What this task involves:
Retype each line of the listing below, from the first through the one holding "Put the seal", with no other lines. The answer is a Markdown table with a number under Place and the line under Line content; leave empty lines out.

Items:
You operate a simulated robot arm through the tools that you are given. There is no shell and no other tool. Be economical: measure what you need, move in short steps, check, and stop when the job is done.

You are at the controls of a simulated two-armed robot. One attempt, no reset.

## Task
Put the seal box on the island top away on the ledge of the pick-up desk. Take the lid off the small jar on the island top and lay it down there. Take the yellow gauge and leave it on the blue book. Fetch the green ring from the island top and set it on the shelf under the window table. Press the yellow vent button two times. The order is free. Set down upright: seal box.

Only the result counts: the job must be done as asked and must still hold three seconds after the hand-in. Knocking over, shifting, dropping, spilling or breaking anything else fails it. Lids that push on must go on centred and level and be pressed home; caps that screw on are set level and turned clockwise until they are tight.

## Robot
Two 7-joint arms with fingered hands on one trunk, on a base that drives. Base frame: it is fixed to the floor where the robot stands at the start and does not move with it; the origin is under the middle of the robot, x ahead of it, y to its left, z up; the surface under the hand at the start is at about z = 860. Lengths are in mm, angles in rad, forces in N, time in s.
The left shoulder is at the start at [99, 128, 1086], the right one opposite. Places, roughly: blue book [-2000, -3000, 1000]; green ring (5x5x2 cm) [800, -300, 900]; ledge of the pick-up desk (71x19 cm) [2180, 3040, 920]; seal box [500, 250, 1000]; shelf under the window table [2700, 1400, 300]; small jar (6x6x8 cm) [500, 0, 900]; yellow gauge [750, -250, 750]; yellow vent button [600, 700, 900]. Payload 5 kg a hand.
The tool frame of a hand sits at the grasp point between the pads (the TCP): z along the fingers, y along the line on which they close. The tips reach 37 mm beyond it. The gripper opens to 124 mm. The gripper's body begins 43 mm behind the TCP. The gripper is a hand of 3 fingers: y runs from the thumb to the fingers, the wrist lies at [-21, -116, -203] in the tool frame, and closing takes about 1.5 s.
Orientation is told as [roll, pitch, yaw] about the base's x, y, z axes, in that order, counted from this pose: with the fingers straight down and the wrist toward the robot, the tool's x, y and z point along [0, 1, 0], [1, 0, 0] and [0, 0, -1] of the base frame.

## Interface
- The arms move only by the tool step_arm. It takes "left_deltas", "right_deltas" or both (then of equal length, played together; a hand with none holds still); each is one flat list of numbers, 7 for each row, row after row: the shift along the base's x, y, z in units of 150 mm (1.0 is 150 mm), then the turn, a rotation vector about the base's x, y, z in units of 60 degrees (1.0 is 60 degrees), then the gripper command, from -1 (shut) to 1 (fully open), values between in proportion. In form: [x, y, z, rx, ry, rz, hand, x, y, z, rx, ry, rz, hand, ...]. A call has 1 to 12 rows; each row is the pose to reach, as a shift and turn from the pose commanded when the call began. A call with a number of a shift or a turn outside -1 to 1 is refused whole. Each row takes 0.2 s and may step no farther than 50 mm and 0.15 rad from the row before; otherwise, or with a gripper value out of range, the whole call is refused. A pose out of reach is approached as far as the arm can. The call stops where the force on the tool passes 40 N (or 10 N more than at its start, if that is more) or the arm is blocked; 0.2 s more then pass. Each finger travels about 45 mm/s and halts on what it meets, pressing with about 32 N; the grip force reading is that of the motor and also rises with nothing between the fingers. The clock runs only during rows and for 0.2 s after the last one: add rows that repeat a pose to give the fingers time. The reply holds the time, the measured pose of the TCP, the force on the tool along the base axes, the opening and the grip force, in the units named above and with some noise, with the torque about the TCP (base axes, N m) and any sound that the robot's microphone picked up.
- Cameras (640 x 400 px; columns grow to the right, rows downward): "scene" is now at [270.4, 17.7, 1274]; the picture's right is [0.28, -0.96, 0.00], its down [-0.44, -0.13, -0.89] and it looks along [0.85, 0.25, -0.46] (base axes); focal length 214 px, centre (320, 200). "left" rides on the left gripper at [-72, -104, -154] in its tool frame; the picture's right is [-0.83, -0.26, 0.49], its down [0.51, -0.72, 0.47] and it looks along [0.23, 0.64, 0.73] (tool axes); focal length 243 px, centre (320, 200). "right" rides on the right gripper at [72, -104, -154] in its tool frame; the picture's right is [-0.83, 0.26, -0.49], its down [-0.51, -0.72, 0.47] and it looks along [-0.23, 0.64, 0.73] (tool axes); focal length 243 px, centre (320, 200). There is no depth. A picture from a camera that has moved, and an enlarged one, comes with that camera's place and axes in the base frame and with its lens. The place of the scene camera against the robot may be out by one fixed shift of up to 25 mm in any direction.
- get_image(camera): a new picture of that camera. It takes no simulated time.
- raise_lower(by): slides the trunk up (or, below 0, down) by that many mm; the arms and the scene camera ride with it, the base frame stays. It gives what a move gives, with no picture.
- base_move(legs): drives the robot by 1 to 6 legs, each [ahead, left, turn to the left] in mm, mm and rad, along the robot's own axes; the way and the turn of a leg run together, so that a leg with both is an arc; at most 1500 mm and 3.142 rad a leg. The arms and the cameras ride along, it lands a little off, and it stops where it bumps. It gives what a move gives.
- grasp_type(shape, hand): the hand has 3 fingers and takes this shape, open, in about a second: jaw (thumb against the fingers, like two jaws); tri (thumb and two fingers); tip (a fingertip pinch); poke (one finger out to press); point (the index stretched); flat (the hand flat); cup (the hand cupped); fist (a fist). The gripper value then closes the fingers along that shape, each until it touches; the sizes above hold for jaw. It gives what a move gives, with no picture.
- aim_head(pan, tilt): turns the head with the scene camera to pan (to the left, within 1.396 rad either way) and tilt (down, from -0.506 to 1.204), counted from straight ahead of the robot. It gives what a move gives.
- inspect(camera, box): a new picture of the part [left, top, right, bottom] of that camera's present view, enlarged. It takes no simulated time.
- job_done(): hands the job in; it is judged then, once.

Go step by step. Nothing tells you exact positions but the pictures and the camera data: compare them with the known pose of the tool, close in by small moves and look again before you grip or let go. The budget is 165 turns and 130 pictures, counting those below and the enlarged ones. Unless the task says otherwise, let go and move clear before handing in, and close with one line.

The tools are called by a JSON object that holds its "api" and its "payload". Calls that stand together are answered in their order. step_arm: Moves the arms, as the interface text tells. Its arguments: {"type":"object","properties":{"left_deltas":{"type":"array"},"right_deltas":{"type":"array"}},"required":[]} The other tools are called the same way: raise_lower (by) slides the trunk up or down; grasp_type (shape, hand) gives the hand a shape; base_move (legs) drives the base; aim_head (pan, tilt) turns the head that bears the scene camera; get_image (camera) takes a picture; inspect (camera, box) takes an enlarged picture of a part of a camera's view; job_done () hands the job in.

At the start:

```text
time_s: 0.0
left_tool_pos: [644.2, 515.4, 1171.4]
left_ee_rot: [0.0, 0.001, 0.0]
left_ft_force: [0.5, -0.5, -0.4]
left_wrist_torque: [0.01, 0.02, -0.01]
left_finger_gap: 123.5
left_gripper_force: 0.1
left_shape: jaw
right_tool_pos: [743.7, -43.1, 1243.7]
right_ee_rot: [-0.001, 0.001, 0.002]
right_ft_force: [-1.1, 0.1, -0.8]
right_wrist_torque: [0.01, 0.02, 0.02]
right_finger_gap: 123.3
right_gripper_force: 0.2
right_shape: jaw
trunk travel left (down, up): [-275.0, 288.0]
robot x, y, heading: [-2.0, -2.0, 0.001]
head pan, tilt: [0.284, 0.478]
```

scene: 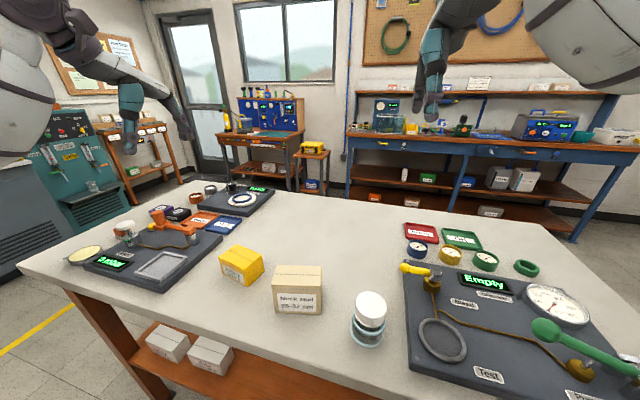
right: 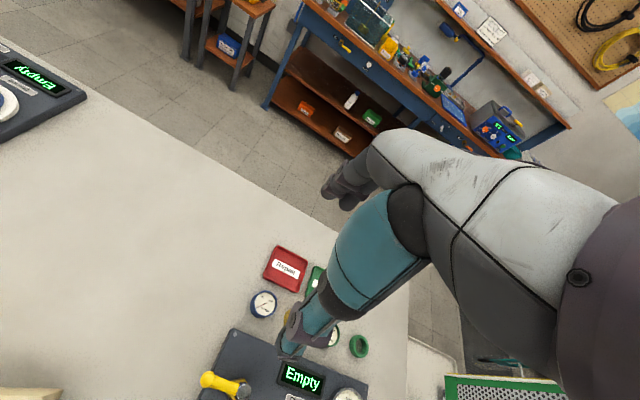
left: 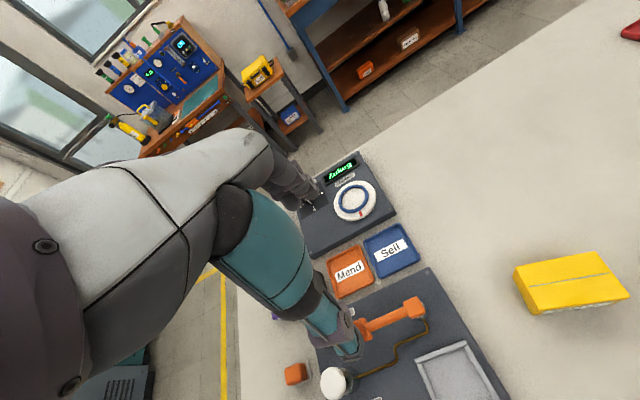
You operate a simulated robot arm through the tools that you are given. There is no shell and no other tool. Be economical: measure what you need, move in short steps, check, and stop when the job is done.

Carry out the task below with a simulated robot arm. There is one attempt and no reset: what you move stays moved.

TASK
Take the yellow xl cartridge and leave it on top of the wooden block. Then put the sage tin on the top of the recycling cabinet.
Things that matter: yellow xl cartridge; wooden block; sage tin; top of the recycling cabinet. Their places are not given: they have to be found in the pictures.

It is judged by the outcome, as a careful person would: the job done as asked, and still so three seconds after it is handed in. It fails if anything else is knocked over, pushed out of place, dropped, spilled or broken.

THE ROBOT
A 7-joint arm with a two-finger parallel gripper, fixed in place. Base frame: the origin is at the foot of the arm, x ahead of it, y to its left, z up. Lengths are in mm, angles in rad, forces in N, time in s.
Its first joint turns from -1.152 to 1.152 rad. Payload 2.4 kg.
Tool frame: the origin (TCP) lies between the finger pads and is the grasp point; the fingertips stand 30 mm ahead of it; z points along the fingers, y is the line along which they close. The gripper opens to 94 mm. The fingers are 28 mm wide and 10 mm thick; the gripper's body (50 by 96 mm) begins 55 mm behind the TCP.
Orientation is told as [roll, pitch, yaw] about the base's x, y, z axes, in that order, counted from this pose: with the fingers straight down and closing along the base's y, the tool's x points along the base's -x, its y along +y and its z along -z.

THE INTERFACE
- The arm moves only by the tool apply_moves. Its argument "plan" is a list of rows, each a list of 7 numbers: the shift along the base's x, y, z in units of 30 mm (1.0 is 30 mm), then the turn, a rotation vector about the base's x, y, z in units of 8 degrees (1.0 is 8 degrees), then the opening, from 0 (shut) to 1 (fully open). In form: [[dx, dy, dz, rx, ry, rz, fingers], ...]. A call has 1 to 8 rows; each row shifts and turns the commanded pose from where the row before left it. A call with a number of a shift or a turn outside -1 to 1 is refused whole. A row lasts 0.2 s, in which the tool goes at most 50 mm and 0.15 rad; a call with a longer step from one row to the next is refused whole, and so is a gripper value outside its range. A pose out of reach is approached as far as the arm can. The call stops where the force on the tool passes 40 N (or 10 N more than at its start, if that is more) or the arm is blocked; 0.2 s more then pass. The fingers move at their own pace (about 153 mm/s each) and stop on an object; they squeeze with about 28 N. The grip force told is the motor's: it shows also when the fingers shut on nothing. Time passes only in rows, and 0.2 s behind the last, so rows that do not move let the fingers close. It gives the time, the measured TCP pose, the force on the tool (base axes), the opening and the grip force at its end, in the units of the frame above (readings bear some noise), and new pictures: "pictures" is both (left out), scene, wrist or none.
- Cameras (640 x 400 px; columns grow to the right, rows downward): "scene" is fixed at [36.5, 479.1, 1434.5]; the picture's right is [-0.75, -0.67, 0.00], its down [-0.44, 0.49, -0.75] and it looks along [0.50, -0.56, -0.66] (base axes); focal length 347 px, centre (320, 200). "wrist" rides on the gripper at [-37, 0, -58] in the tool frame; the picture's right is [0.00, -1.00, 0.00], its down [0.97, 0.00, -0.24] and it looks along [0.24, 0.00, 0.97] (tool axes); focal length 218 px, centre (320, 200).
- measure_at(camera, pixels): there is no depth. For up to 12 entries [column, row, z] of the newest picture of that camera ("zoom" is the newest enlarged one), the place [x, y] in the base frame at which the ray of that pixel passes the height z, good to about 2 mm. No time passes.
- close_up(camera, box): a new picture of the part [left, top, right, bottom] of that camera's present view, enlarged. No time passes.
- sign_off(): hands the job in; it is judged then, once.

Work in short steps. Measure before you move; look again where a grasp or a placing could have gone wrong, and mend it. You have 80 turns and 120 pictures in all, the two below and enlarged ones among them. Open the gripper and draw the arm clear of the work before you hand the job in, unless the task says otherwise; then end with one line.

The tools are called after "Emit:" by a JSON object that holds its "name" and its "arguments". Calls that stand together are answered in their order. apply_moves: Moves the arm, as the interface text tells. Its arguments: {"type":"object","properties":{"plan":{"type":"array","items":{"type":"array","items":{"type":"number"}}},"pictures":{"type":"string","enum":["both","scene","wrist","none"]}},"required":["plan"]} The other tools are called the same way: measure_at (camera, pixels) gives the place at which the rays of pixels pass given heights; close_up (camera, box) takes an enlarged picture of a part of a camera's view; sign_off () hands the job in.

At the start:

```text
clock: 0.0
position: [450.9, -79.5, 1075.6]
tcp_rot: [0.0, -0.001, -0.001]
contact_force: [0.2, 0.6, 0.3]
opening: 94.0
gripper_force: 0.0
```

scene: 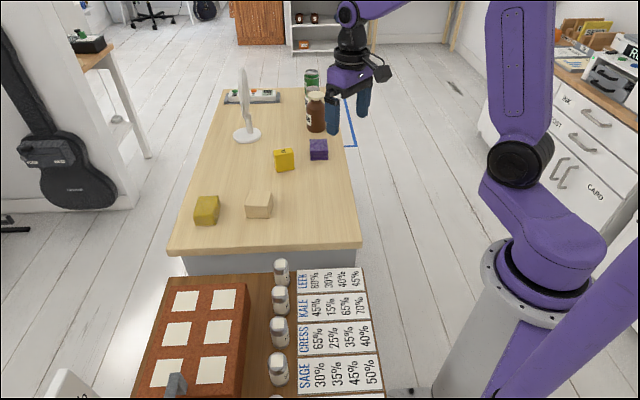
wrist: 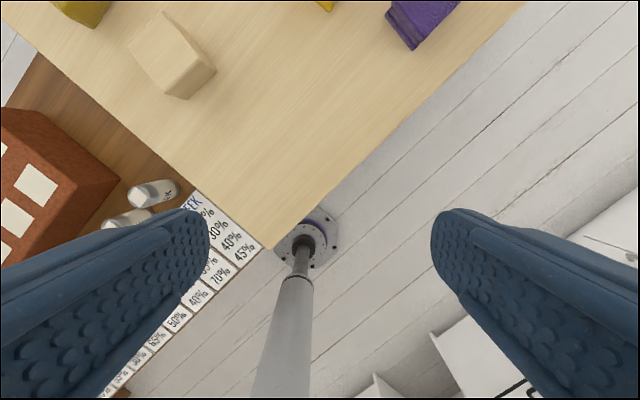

Exercise solution:
| Place | Line content |
|---|---|
| 1 | You operate a simulated robot arm through the tools that you are given. There is no shell and no other tool. Be economical: measure what you need, move in short steps, check, and stop when the job is done. |
| 2 | You are at the controls of a simulated two-armed robot. One attempt, no reset. |
| 3 | ## Task |
| 4 | Put the seal box on the island top away on the ledge of the pick-up desk. Take the lid off the small jar on the island top and lay it down there. Take the yellow gauge and leave it on the blue book. Fetch the green ring from the island top and set it on the shelf under the window table. Press the yellow vent button two times. The order is free. Set down upright: seal box. |